*GIVEN MATERIAL:*
────

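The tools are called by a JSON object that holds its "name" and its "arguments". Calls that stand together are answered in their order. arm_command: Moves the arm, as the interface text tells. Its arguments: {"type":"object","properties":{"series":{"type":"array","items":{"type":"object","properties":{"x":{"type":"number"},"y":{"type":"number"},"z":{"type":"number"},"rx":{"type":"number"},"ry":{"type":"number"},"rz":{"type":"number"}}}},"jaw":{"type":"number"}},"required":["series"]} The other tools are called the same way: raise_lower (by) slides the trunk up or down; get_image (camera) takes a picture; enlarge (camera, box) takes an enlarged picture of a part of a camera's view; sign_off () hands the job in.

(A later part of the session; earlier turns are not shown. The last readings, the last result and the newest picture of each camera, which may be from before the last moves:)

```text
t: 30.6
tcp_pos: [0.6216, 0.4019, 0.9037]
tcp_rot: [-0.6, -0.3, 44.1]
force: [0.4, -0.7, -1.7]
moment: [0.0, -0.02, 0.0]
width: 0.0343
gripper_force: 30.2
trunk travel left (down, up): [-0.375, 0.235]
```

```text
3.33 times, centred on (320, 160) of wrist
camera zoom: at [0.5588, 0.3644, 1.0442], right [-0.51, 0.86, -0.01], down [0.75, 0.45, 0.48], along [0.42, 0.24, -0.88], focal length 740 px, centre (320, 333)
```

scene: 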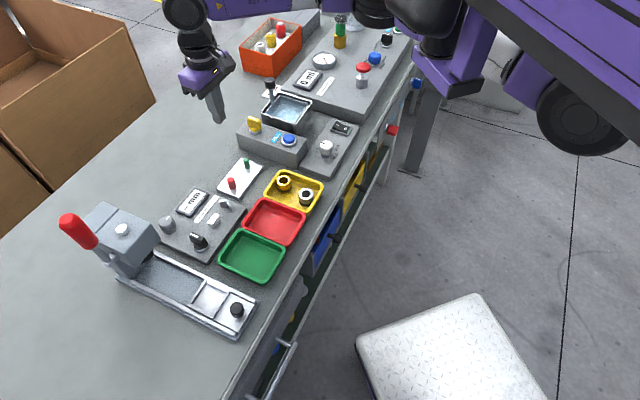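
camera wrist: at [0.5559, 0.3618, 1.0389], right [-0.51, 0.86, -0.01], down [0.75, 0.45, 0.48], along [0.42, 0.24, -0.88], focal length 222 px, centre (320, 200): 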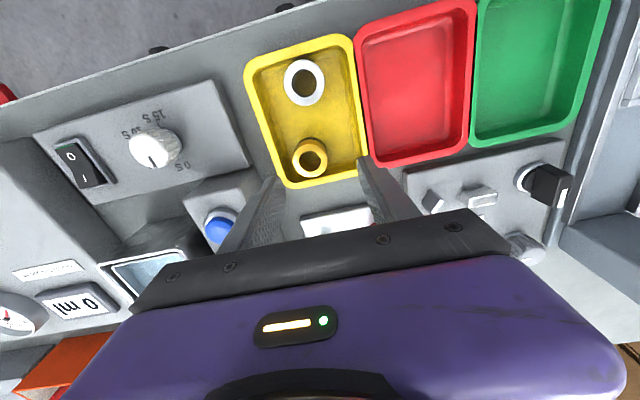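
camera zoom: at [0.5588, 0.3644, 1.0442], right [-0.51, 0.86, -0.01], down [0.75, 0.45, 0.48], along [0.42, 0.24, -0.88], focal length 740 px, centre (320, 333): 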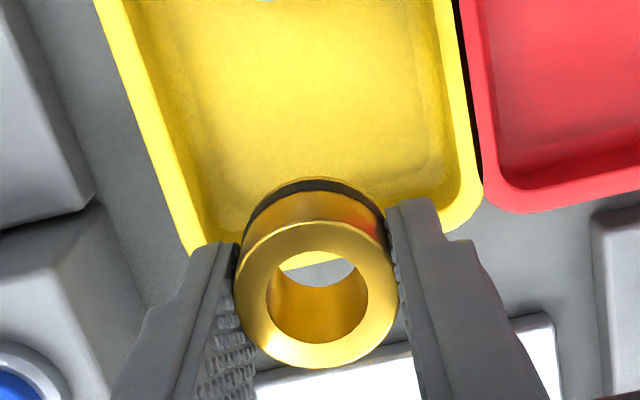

────

*DOCUMENT SEGMENT:*
In book 2 of Against Jovinian, Jerome uses the example of Anna the prophetess.

On the threshold of the Gospel [Luke 2:36] appears Anna, the daughter of Phanuel, the wife of one husband, and a woman who was always fasting. Long-continued chastity and persistent fasting welcomed a Virgin Lord. Against Jovinian 2.15

As he sums up his arguments, Jerome says,

We have preferred virginity to widowhood [and] widowhood to marriage. The passage of the apostle, in which he treats questions of this kind, has been expounded, and particular objections have been met. We also took a survey of secular literature, and inquired what was thought of virgins, and what of those who had one husband, and by way of contrast we pointed out the cares which sometimes attend wedlock. Against Jovinian 2.35

Some information about Jovinian, a monk who renounced some aspects of the ascetic life, is here.

Explore more

My articles on Paul’s Theology of Ministry are here.
Paul’s Qualifications for Church Leaders (1 Timothy 3)
Must Manage His Own Household Well (1 Tim. 3:4)
All my articles on 1 Timothy 3 are here.
The First Century Church and the Ministry of Women
Were there women elders in New Testament churches?
Partnering Together: Paul’s Female Coworkers
My articles on Priscilla are here.

26 thoughts on “Paul’s Theology of Ministry: 1 Tim. 3:2 and Priscilla

  1. Why do you assume that Paul wrote 1 Timothy? In my opinion it should be dismissed as a fake, and few experts see it as genuine.

    1. I have a short footnote about this in part 2. But I think the answer to the question is obvious: 1 Timothy 1:1-2.

────

*WHAT YOU SHOULD DO:* Show the exact text of the document segment starting from "My articles on Paul’s" and stopping at the end of "1 Timothy 1:1-2.".

*ANSWER FOR THE TASK:*
My articles on Paul’s Theology of Ministry are here.
Paul’s Qualifications for Church Leaders (1 Timothy 3)
Must Manage His Own Household Well (1 Tim. 3:4)
All my articles on 1 Timothy 3 are here.
The First Century Church and the Ministry of Women
Were there women elders in New Testament churches?
Partnering Together: Paul’s Female Coworkers
My articles on Priscilla are here.

26 thoughts on “Paul’s Theology of Ministry: 1 Tim. 3:2 and Priscilla

  1. Why do you assume that Paul wrote 1 Timothy? In my opinion it should be dismissed as a fake, and few experts see it as genuine.

    1. I have a short footnote about this in part 2. But I think the answer to the question is obvious: 1 Timothy 1:1-2.